> _WORK INSTRUCTIONS_
Copy out the data below as written; omit any images. Put each line that is not blank into a JSON list as a string.

— Start PROVIDED DATA —

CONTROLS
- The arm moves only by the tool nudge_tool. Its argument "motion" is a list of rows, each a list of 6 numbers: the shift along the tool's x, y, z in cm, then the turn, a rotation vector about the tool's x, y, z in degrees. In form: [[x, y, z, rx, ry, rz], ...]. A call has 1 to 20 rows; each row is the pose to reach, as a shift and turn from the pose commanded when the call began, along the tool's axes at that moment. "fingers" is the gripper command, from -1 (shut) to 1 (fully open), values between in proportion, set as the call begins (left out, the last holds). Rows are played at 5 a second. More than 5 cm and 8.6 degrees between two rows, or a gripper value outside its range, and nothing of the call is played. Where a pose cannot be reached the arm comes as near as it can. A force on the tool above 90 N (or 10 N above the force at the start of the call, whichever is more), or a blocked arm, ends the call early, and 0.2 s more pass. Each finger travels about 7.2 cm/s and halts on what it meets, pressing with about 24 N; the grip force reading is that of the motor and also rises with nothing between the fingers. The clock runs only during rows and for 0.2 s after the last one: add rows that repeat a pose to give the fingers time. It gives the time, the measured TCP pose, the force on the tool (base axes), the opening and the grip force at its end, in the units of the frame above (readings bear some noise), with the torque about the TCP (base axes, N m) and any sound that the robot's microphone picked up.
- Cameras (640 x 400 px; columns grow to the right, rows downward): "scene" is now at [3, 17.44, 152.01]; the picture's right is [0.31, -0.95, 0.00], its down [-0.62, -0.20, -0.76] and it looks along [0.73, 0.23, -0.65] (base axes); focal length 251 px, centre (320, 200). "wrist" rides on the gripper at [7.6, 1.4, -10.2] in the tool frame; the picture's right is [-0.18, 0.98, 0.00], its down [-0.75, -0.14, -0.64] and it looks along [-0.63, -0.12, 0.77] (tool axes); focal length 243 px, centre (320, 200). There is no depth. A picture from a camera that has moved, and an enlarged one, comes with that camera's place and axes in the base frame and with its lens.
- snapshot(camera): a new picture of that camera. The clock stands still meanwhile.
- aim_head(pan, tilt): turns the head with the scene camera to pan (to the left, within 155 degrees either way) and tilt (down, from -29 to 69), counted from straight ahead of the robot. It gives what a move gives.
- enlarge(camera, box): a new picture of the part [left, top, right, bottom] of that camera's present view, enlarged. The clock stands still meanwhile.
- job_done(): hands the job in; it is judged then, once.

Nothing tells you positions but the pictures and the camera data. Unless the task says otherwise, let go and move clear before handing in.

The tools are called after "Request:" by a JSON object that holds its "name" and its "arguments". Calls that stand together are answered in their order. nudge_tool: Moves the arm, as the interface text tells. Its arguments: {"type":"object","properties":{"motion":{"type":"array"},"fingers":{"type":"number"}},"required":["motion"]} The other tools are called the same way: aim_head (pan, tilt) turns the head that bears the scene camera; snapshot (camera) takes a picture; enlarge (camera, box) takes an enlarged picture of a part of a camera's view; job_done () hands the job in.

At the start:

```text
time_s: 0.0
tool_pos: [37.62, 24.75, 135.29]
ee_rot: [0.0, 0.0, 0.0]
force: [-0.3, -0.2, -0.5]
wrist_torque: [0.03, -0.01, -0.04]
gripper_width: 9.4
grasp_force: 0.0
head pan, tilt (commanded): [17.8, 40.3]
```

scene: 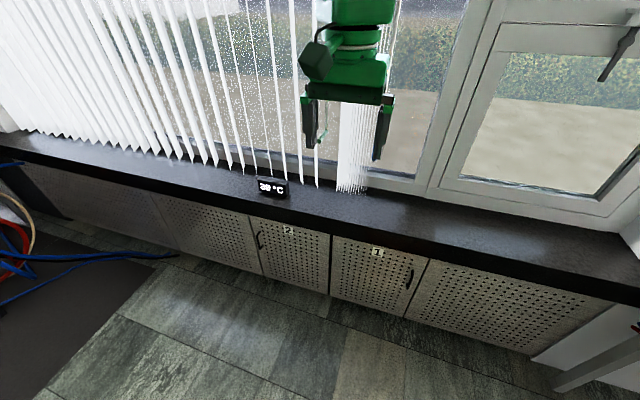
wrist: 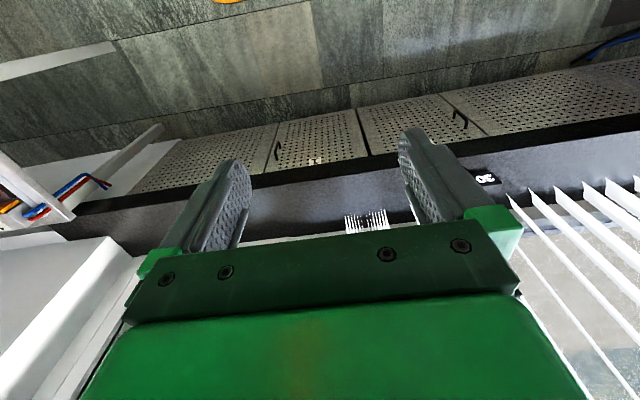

— End PROVIDED DATA —

> _REPLY TO THE EXERCISE_
[
  "CONTROLS",
  "- The arm moves only by the tool nudge_tool. Its argument \"motion\" is a list of rows, each a list of 6 numbers: the shift along the tool's x, y, z in cm, then the turn, a rotation vector about the tool's x, y, z in degrees. In form: [[x, y, z, rx, ry, rz], ...]. A call has 1 to 20 rows; each row is the pose to reach, as a shift and turn from the pose commanded when the call began, along the tool's axes at that moment. \"fingers\" is the gripper command, from -1 (shut) to 1 (fully open), values between in proportion, set as the call begins (left out, the last holds). Rows are played at 5 a second. More than 5 cm and 8.6 degrees between two rows, or a gripper value outside its range, and nothing of the call is played. Where a pose cannot be reached the arm comes as near as it can. A force on the tool above 90 N (or 10 N above the force at the start of the call, whichever is more), or a blocked arm, ends the call early, and 0.2 s more pass. Each finger travels about 7.2 cm/s and halts on what it meets, pressing with about 24 N; the grip force reading is that of the motor and also rises with nothing between the fingers. The clock runs only during rows and for 0.2 s after the last one: add rows that repeat a pose to give the fingers time. It gives the time, the measured TCP pose, the force on the tool (base axes), the opening and the grip force at its end, in the units of the frame above (readings bear some noise), with the torque about the TCP (base axes, N m) and any sound that the robot's microphone picked up.",
  "- Cameras (640 x 400 px; columns grow to the right, rows downward): \"scene\" is now at [3, 17.44, 152.01]; the picture's right is [0.31, -0.95, 0.00], its down [-0.62, -0.20, -0.76] and it looks along [0.73, 0.23, -0.65] (base axes); focal length 251 px, centre (320, 200). \"wrist\" rides on the gripper at [7.6, 1.4, -10.2] in the tool frame; the picture's right is [-0.18, 0.98, 0.00], its down [-0.75, -0.14, -0.64] and it looks along [-0.63, -0.12, 0.77] (tool axes); focal length 243 px, centre (320, 200). There is no depth. A picture from a camera that has moved, and an enlarged one, comes with that camera's place and axes in the base frame and with its lens.",
  "- snapshot(camera): a new picture of that camera. The clock stands still meanwhile.",
  "- aim_head(pan, tilt): turns the head with the scene camera to pan (to the left, within 155 degrees either way) and tilt (down, from -29 to 69), counted from straight ahead of the robot. It gives what a move gives.",
  "- enlarge(camera, box): a new picture of the part [left, top, right, bottom] of that camera's present view, enlarged. The clock stands still meanwhile.",
  "- job_done(): hands the job in; it is judged then, once.",
  "Nothing tells you positions but the pictures and the camera data. Unless the task says otherwise, let go and move clear before handing in.",
  "The tools are called after \"Request:\" by a JSON object that holds its \"name\" and its \"arguments\". Calls that stand together are answered in their order. nudge_tool: Moves the arm, as the interface text tells. Its arguments: {\"type\":\"object\",\"properties\":{\"motion\":{\"type\":\"array\"},\"fingers\":{\"type\":\"number\"}},\"required\":[\"motion\"]} The other tools are called the same way: aim_head (pan, tilt) turns the head that bears the scene camera; snapshot (camera) takes a picture; enlarge (camera, box) takes an enlarged picture of a part of a camera's view; job_done () hands the job in.",
  "At the start:",
  "```text",
  "time_s: 0.0",
  "tool_pos: [37.62, 24.75, 135.29]",
  "ee_rot: [0.0, 0.0, 0.0]",
  "force: [-0.3, -0.2, -0.5]",
  "wrist_torque: [0.03, -0.01, -0.04]",
  "gripper_width: 9.4",
  "grasp_force: 0.0",
  "head pan, tilt (commanded): [17.8, 40.3]",
  "```",
  "scene: ",
  "wrist: "
]